Begin Information supplied
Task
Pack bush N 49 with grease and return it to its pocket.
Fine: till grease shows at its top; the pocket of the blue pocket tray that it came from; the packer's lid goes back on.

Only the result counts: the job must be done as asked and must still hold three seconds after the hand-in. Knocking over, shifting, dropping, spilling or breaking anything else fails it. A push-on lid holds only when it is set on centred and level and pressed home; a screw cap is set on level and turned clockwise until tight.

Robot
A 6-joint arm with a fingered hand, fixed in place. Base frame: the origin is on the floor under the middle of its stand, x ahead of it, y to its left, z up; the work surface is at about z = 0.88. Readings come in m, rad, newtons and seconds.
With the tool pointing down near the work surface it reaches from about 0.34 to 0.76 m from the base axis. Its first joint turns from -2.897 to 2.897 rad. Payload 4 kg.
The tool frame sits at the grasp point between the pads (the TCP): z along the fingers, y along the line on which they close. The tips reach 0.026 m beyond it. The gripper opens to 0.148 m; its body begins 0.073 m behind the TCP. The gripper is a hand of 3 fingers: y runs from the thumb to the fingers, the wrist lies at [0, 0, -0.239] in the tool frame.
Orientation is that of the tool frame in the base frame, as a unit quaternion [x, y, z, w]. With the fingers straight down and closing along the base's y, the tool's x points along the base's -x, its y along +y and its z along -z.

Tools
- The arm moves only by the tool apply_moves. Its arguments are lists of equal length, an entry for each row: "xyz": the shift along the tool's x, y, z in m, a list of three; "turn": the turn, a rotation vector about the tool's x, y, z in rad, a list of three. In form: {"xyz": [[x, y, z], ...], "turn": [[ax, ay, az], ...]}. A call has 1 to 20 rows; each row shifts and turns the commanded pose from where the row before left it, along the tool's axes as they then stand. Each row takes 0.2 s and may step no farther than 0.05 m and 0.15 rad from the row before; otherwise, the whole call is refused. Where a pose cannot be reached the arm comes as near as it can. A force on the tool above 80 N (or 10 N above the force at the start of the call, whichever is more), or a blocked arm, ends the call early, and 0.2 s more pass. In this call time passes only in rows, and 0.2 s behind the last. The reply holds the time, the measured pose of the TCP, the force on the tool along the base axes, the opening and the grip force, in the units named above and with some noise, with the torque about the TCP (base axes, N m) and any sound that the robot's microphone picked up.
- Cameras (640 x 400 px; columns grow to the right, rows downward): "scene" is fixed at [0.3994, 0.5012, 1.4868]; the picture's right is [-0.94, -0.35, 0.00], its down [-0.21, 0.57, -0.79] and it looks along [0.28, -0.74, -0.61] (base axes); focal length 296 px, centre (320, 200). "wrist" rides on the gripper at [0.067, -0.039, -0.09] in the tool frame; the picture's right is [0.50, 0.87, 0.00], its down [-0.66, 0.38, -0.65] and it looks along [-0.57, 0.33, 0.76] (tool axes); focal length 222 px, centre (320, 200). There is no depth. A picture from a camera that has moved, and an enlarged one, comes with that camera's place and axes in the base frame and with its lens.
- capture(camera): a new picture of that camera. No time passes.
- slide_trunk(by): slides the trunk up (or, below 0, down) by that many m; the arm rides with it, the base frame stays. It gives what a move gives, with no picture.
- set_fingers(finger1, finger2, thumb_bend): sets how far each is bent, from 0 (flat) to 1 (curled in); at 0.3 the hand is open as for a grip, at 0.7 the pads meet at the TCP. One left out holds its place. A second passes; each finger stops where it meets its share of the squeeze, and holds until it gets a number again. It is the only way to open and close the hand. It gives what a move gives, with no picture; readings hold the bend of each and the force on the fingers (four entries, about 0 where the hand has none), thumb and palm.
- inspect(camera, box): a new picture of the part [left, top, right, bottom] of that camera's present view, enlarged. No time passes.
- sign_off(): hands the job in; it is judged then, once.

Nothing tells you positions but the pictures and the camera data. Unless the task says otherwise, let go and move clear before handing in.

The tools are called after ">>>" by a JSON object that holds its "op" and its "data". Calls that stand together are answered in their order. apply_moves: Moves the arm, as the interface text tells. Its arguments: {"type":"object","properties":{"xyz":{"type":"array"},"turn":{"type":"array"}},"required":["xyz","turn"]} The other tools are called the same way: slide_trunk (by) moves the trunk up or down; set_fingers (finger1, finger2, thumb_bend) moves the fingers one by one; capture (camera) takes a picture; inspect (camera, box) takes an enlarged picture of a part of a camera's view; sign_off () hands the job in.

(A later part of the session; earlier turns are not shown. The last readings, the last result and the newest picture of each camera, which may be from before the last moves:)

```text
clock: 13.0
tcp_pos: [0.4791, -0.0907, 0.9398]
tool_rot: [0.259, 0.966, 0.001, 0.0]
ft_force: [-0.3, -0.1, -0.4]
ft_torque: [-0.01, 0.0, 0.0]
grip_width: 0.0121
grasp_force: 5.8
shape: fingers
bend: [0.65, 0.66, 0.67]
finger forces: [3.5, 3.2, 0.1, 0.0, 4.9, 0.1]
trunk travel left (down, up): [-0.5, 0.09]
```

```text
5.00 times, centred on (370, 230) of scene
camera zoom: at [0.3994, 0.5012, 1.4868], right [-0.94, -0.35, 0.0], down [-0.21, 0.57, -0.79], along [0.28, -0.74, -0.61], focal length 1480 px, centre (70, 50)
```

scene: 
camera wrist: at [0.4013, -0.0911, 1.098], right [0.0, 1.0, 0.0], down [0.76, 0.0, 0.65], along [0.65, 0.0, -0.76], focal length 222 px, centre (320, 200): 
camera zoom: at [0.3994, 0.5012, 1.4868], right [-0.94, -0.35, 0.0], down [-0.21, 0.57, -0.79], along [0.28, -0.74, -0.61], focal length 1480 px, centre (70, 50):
End Information supplied
*Task statement:*
Repeat exactly, please, each line from the beginning of the data through the line with "Fine: till grease" in it, and only those lines. Leave out blank lines and number the others, starting at 1.

*Problem solution:*
1. Task
2. Pack bush N 49 with grease and return it to its pocket.
3. Fine: till grease shows at its top; the pocket of the blue pocket tray that it came from; the packer's lid goes back on.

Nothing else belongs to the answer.